### Collected material
/---

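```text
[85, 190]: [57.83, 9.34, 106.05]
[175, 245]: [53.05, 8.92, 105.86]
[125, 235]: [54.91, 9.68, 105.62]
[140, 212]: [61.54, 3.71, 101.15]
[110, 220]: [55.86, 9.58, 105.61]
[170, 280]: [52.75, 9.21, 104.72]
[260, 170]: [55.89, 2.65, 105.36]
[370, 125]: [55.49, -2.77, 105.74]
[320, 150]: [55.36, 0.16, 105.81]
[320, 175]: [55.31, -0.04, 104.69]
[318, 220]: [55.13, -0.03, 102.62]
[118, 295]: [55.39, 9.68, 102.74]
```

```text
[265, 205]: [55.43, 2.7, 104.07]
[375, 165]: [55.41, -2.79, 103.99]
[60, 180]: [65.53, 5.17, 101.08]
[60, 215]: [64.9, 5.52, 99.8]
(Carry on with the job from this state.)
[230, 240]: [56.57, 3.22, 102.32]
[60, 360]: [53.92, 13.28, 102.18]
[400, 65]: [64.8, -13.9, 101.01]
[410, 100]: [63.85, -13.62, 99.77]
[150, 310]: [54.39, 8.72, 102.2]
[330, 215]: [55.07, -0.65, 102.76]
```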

\---

### Your task
From the preceding material, extract every line exactly.

### Answer in full
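```text
[85, 190]: [57.83, 9.34, 106.05]
[175, 245]: [53.05, 8.92, 105.86]
[125, 235]: [54.91, 9.68, 105.62]
[140, 212]: [61.54, 3.71, 101.15]
[110, 220]: [55.86, 9.58, 105.61]
[170, 280]: [52.75, 9.21, 104.72]
[260, 170]: [55.89, 2.65, 105.36]
[370, 125]: [55.49, -2.77, 105.74]
[320, 150]: [55.36, 0.16, 105.81]
[320, 175]: [55.31, -0.04, 104.69]
[318, 220]: [55.13, -0.03, 102.62]
[118, 295]: [55.39, 9.68, 102.74]
```

```text
[265, 205]: [55.43, 2.7, 104.07]
[375, 165]: [55.41, -2.79, 103.99]
[60, 180]: [65.53, 5.17, 101.08]
[60, 215]: [64.9, 5.52, 99.8]
(Carry on with the job from this state.)
[230, 240]: [56.57, 3.22, 102.32]
[60, 360]: [53.92, 13.28, 102.18]
[400, 65]: [64.8, -13.9, 101.01]
[410, 100]: [63.85, -13.62, 99.77]
[150, 310]: [54.39, 8.72, 102.2]
[330, 215]: [55.07, -0.65, 102.76]
```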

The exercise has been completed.